Of course that doesn’t preclude U.S. producers from meeting those standards and selling their own version of icewine. But it does bolster Canada’s reputation, she says.

Wild rice: branding it uniquely Canadian

Another example of the power of regional branding is Canadian wild rice which is gaining popularity.

“Canadian wild rice is a great success story, it’s mostly indigenous groups who harvest it and it’s sold mostly online at a premium,” she says. “It’s hard to fake, they have tight control over how it’s branded and sold… it’s a really nice example of how you can take a resource and make sure as much (of the profit) as possible is coming back to the community.”

But good branding and standards aren’t necessarily a guarantee, says Sylvain Charlebois, dean of the Rowe School of Business and a professor in food distribution and policy at Dalhousie University in Halifax.

“One concern a lot of people have is the integrity of the products that our sector is competing against,” he says. “Anything that’s liquid or has spices in it can be easily adulterated – adulteration is very costly to prove, you have to sample to test to compare, and obviously, these investigations are very costly.”

He calls the Chinese market, which has developed an appetite for icewine, as a bit of a “wild west” for Canadian producers, a market rife with counterfeit icewine.

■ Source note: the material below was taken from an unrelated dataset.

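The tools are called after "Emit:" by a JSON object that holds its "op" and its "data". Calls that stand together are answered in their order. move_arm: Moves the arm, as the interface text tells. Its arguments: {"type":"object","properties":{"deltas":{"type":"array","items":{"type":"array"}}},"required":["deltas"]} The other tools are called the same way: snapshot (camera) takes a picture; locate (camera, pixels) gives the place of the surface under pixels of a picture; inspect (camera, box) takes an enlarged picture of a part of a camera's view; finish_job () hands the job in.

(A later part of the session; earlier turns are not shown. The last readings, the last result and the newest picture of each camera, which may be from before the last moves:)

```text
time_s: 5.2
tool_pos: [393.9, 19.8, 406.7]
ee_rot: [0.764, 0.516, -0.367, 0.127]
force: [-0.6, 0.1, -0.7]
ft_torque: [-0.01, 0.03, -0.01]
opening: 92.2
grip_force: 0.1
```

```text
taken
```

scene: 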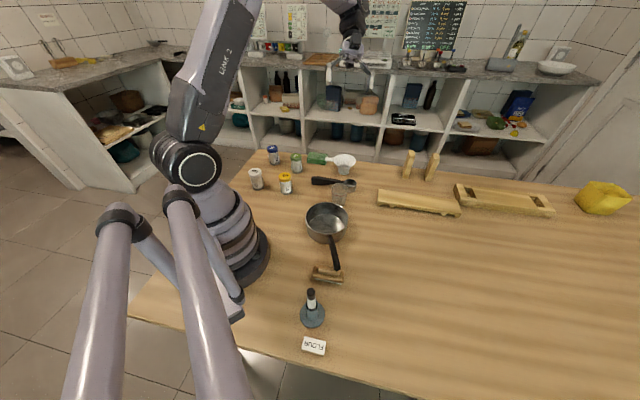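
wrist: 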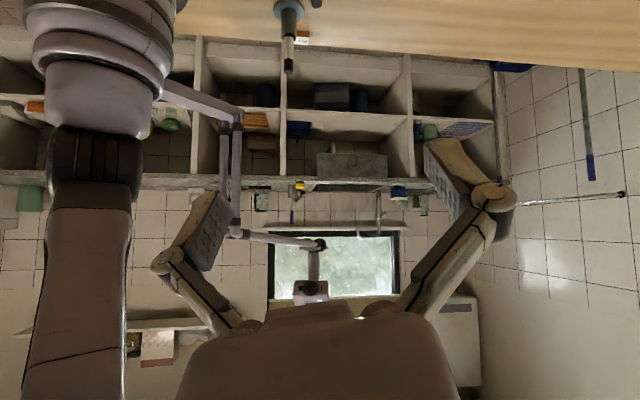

Quality, says Charlebois, is difficult to gauge when consumers aren’t entirely sure what the product should taste like, to begin with. It’s a challenge traditionally Canadian products like icewine and maple syrup are apt to face.

Charlebois suspects the education aspect is missing. “We don’t have a value chain that gives retail currency to any of our commodities.”

He points to IKEA as a working example. “IKEA is from Sweden and when you go to IKEA they actually promote some of their commodities.” Take the lingonberry, a staple in Sweden. “They sell juices and pies made with these lingonberries.”

Short of places like Smoke’s and Tim Hortons, Charlebois says that sort of retailing is missing.

“Unfortunately we rely on vendors, brokers, and many retailers to promote our products and they can’t do as good of a job as what IKEA is doing with Swedish-based commodities,” he says.

But could wild rice be Canada’s lingonberry? After all, like Canada’s wild rice, Sweden has no real claim to lingonberries, they grow elsewhere across the northern hemisphere.

Sweden just has a good national story.

“With wild rice, they’ve lobbied to make sure (it’s) is served at key events, at the embassy, it’s pushed as local, tied to indigenous cuisine,” she says. “They’ve told the story well… to be honest, half of cuisine is telling a good story.”